Saison chargée pour notre metteur en scène : il vient en effet de monter avec succès à l’Odéon de Marseille La Grande-Duchesse de Gérolstein (avec Laurence Janot dans le rôle- titre).
Créé en septembre 1869, Les Brigands constituent le dernier véritable succès pour le musicien, avant le séisme franco-prussien de 1870.
L’ouvrage bouscule autant la géographie que les convenances, puisque le brigandage a force de loi et que l’armée fait de la figuration.

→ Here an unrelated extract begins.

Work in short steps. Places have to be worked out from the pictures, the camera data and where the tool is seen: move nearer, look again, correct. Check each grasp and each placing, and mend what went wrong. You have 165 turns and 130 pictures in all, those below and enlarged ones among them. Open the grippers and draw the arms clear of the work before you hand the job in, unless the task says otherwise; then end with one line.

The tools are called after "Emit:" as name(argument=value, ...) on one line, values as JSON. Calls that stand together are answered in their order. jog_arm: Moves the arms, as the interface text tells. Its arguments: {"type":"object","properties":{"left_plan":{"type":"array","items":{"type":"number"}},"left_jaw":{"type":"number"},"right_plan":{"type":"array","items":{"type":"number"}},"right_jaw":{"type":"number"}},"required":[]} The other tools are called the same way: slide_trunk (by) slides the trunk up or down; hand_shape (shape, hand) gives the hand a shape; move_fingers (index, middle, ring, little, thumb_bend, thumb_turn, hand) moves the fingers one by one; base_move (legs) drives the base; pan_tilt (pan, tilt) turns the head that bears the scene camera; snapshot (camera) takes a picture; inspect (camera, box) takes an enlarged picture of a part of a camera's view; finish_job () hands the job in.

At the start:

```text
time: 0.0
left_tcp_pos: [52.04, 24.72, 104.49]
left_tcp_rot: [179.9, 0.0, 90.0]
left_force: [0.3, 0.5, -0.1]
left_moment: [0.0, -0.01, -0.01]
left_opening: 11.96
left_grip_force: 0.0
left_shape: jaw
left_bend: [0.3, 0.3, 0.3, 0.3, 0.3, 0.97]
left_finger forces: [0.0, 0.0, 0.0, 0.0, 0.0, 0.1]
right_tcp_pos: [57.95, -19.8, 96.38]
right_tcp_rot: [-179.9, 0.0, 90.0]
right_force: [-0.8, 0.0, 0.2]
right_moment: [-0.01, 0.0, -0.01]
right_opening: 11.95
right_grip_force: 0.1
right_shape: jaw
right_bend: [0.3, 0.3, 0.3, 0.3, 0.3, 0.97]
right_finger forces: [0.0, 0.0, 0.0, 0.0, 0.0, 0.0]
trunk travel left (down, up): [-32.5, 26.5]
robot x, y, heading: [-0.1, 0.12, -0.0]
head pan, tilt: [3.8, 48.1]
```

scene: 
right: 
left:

La société toute entière est égratignée, Offenbach et ses librettistes s’en donnent à cœur joie : on y raille la finance, la futilité des têtes couronnées, ainsi que la vanité de la diplomatie et l’inefficacité de la force publique.
Nous nous trouvons transportés au début de l’acte 1 dans un paysage de montagne, où sévissent les redoutables brigands de la bande de Falsacappa – qui ne craignent nullement les carabiniers. Il s’avère urgent de renflouer les caisses, le chef de bande et ses acolytes vont devoir user de maints stratagèmes pour arriver à leurs fins.
La suite sera véritablement rocambolesque, et comme dans toute bonne opérette les amoureux Fiorella (fille de Falsacappa) et Fragoletto seront unis pour le meilleur.
Chaque production des Tréteaux Lyriques nécessite deux années de travail. Ce sont au total une quarantaine de chanteurs-comédiens-danseurs totalement bénévoles, amateurs ou semi-professionnels qui animent cette troupe dynamique, agrémentée d’un orchestre de 20 musiciens issus d’une formation dédiée. Il s’agit aujourd’hui de celui du théâtre de Rungis.
Nous retrouvons avec plaisir parmi les solistes Delphine Hivernet, qui incarnait avec brio Périchole en 2020 ; elle forme un couple attachant avec son fiancé Fragoletto, rôle interprété traditionnellement par une soprano.
Cette dernière (Juliette Hua) nous a semblé plus à l’aise dans les parties parlées que dans le chant.
Le jeune ténor Didier Chalu campe un chef des brigands au timbre solide, qui dirige sa bande de brigands avec humour, au son du bruit des bottes… des bottes des carabiniers.
La production se révèle comme toujours soignée et colorée : costumes chatoyants, décors astucieux, on sent le travail de chacun pour ravir les spectateurs – qui se divertissent au rythme d’une Espagne d’opérette (particulièrement bien restituée dans le fameux tableau des Espagnols).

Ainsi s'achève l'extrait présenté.